## begin

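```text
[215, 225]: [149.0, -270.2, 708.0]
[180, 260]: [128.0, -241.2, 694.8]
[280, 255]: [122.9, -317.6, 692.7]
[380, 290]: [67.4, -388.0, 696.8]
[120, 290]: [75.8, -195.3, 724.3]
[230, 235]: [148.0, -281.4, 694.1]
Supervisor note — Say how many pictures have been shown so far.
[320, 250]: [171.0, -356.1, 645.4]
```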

## end

* **Task prompt**: Exactly reproduce every line of the data above.

* **Response**:
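```text
[215, 225]: [149.0, -270.2, 708.0]
[180, 260]: [128.0, -241.2, 694.8]
[280, 255]: [122.9, -317.6, 692.7]
[380, 290]: [67.4, -388.0, 696.8]
[120, 290]: [75.8, -195.3, 724.3]
[230, 235]: [148.0, -281.4, 694.1]
Supervisor note — Say how many pictures have been shown so far.
[320, 250]: [171.0, -356.1, 645.4]
```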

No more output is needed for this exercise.